Cairo All-Stars: Megan
Anyone that comes back to Cairo on not once, but twice in the span of six months deserves to be unequivocally included in the list of Cairo All-Stars. Cairo, and Egypt, can be punishing to say the least. When you exhibit the qualities to handle said punishment in your first tour of duty, leave for a time, and then come back to receive even more punishment, there is no question that you own the city. And I would say Megan does own a little piece of Cairo. She has earned it.
My relationship with Megan started before I even arrived in Cairo. I was told that she would be my roommate along with Tom Gara. Lucky me. Putting up with Wisconsinites isn't exactly on a Canadian's list of recreational activities. Megan was made acutely aware of that, in a jesting fashion of course, to which she replied that I must pass a test to be her roommate. When I got to Cairo, everything fell through. Megan and Tom couldn't find a place that suited their standards. How unfortunate, but we did still end up living together in the end.
I can thank Megan for dragging my starving self to Cairo's cool places during Ramadan.
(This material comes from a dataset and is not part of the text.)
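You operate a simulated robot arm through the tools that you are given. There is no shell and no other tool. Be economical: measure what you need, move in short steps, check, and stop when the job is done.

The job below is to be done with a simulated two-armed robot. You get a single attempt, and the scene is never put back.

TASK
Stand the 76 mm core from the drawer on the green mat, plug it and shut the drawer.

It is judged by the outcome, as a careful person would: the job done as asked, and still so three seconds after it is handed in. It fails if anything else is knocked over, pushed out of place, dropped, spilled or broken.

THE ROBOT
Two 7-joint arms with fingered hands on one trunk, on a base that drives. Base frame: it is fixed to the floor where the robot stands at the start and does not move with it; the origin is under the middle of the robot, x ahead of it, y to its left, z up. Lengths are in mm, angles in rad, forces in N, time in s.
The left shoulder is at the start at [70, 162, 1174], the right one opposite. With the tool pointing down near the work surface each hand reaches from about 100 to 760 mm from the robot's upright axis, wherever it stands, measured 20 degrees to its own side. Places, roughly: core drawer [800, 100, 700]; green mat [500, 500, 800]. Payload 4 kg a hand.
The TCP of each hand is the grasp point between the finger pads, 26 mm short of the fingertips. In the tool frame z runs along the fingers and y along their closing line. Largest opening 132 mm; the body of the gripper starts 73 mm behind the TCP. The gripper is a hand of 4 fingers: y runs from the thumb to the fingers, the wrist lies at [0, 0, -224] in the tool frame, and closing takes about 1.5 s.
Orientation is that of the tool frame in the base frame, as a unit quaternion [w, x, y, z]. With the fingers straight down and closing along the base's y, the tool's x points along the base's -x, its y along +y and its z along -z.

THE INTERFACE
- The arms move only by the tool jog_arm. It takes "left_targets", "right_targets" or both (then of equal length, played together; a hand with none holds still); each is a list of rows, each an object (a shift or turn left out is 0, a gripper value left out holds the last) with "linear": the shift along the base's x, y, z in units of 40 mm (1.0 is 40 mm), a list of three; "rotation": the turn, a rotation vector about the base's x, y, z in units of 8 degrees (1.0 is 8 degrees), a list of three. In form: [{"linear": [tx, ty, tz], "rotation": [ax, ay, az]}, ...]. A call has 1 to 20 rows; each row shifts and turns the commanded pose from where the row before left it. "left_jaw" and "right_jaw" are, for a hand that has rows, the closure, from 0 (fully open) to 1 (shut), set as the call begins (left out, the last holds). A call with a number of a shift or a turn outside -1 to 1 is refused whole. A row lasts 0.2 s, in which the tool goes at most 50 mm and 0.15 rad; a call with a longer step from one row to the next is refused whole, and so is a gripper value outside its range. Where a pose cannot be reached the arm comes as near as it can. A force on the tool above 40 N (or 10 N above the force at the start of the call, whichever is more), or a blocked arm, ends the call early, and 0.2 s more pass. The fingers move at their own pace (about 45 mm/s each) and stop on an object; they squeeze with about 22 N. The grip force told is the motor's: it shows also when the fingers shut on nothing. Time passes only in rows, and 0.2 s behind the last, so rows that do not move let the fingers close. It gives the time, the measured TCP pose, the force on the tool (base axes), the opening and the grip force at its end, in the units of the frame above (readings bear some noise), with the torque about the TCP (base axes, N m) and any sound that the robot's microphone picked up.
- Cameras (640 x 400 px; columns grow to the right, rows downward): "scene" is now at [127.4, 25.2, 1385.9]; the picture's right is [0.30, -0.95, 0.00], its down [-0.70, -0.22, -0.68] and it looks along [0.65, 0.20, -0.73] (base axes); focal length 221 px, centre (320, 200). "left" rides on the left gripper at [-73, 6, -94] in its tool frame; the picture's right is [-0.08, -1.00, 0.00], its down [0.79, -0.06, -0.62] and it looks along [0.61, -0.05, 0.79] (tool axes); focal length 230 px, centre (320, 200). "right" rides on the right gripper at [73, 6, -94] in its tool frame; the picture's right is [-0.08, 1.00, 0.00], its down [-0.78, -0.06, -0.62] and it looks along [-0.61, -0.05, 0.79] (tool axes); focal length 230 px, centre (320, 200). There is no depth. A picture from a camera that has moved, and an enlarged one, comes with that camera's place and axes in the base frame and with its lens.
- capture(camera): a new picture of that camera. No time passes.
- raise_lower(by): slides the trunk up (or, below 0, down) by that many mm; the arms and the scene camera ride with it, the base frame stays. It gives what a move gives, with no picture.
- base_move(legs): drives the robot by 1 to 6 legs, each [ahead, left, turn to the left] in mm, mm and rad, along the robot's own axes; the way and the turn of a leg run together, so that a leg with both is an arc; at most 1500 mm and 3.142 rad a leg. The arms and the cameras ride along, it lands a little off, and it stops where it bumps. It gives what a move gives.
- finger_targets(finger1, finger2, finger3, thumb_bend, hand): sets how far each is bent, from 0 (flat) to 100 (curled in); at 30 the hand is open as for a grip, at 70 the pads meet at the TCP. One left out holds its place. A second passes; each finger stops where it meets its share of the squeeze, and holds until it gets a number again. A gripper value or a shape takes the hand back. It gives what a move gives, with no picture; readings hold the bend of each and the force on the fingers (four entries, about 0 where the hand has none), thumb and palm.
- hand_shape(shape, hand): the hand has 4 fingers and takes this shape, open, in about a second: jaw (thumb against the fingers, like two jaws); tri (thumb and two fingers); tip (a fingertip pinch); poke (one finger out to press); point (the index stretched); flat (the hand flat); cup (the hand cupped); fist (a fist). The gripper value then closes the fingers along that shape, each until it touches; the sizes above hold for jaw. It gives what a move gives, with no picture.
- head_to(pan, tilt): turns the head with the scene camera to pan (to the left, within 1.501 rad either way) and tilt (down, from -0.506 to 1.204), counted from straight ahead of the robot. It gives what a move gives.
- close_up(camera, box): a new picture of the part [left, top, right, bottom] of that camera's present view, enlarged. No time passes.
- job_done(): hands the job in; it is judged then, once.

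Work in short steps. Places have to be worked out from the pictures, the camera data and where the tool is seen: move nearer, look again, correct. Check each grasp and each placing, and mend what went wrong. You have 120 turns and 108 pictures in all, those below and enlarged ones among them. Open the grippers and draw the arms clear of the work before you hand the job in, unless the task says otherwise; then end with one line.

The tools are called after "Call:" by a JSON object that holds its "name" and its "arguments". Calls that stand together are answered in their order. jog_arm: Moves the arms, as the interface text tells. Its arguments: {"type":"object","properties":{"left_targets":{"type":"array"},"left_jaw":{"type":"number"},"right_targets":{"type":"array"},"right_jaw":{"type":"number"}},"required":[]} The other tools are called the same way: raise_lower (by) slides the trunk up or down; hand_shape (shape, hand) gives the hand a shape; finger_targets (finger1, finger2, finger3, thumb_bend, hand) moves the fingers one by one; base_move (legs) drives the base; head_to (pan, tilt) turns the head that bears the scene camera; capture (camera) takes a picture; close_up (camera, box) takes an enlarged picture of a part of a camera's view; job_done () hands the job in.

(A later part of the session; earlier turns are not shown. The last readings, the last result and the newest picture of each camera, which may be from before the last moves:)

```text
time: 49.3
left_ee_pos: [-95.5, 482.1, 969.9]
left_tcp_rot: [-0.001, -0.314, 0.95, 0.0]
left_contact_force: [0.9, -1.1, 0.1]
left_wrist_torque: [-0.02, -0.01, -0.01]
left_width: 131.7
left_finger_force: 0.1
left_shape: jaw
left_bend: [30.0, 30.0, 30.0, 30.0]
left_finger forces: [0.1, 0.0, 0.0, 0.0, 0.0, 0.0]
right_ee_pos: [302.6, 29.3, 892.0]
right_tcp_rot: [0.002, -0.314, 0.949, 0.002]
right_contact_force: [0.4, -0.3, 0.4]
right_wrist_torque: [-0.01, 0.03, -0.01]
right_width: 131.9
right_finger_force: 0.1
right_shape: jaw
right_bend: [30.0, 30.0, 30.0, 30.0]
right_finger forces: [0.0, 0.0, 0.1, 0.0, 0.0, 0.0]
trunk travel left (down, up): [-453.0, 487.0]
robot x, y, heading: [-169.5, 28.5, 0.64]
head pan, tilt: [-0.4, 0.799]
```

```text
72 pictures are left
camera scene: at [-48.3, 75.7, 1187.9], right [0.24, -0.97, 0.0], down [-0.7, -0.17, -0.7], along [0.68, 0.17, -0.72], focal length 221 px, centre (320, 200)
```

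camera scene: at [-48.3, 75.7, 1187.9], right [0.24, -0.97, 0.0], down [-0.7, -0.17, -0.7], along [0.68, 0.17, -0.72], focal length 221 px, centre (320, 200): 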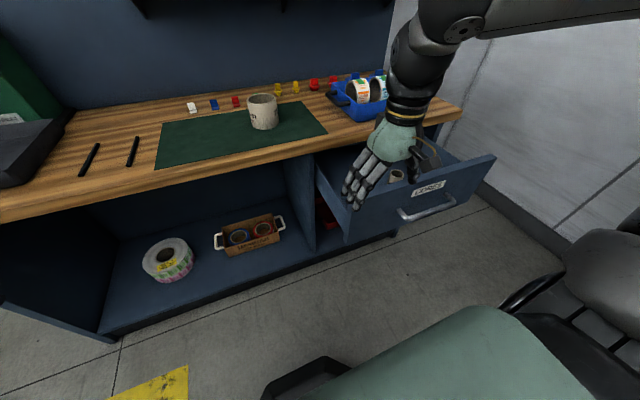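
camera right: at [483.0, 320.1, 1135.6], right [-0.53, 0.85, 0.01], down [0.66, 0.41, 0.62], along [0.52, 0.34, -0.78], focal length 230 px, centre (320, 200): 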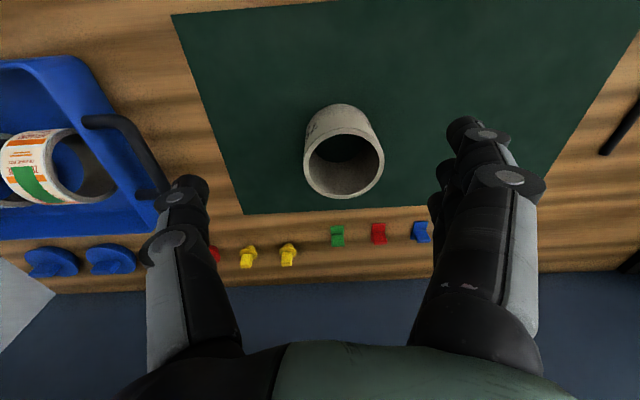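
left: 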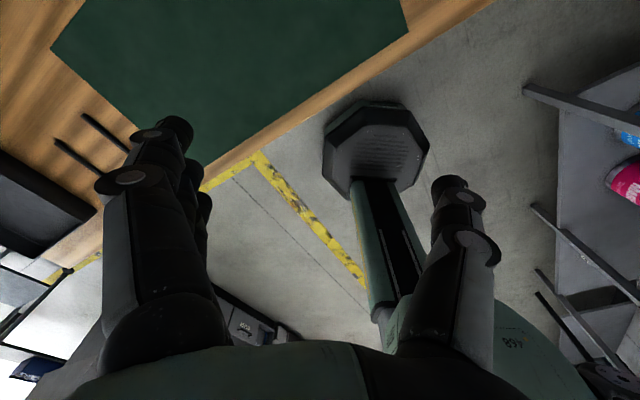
My most vivid memory being the stampede at the Friday Market in the City of the Dead. While Simon and I couldn't prevent Megan being grabbed, we did put up a solid wall that prevented us all from being crushed by the raging crowds. And all before breakfast.
Megan was also a great drinking buddy. Famous for her "purse whiskey," she silently moved her way around parties and got specific people really drunk. Tom would know a little about that, and so would I. We also had countless nights at El Horeyya (only the most legendary bar in Cairo) drinking cheap Egyptian beer and eating whatever it is that they give you for free. We were in there so much that the staff would say hi to us on the street at random hours if they happened to see us.
When Megan was forced to leave her apartment, her and I went on the hunt for our own place. What we found turned out to be a place that has now been lived in by trainees for a year. To quash any rumours, we were introduced to the other apartment tenants as brother and sister. It was then that I was convinced maybe Megan really was a long, lost sister.
Now Megan lives on a houseboat. If that's not looking down with disdain on the city, I don't know what is. I would say foreign women in Cairo should seek to emulate Megan's attitude towards the city. Cairo may give tough love, but I'm pretty sure Megan sends it right back (along with a shot of duty free whiskey). Then again, why would she waste her good stuff in that fashion? It belongs in her purse.
See you in Turkmenistan?



2 Comments:
"Putting up with Wisconsinites isn't exactly on a Canadian's list of recreational activities."
Nice one...
I have been waiting to read Megan's comments here. Has she fallen off the face of the Earth? Is she too embarrassed to answer? Is she speechless? (not likely) Did she fall into the Nile and was eaten by a crocodile?